Provided text:
○ ○ ○ ○
Tag Archives: ai

Another problem in AI: Out-of-distribution generalization

Not sure if it is really the biggest but certainly one of the most pressing problems: Out-of-distribution generalization. It is explained as

Imagine, for example, an AI that’s trained to identify cows in images. Ideally, we’d want it to learn to detect cows based on their shape and colour. But what if the cow pictures we put in the training dataset always show cows standing on grass? In that case, we have a spurious correlation between grass and cows, and if we’re not careful, our AI might learn to become a grass detector rather than a cow detector.

As an epidemiologist I would have simply said, it is colliding or confounding, so every new field is rediscovering the same problems over and over again.
○ ○ ○ ○
Given information:
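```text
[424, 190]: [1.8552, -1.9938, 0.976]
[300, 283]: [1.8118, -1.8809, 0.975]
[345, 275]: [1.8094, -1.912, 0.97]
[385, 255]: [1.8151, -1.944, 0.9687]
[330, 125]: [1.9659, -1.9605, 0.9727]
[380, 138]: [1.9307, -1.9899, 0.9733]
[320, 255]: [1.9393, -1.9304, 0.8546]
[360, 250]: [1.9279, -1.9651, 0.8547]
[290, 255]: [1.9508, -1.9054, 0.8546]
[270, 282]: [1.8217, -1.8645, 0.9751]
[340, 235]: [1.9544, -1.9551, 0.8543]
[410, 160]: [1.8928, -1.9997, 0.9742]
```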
○ ○ ○ ○
Given instruction: How does the provided text go on? Write the next part.

Exercise result:
Not unexpected AI just running randomly over pixels is leading to spurious association. Once shape and colour of cows has been detected, surrounding environment, like grass or stable is irrelevant. That means that after getting initial results we have to step back, simulate different lighting conditions from sunlight to lightbulb and environmental conditions from grass to slatted floor (invariance principle). Also shape and size matters – cow spots will keep to some extent size and form irrespective if it is a real animal or children toy (scaling principle). I am a bit more sceptical about including also multimodal data (eg smacking sound) as the absence of these features is no proof of non-existence while this sound can also be imitated by other animals.

And yes, less is more.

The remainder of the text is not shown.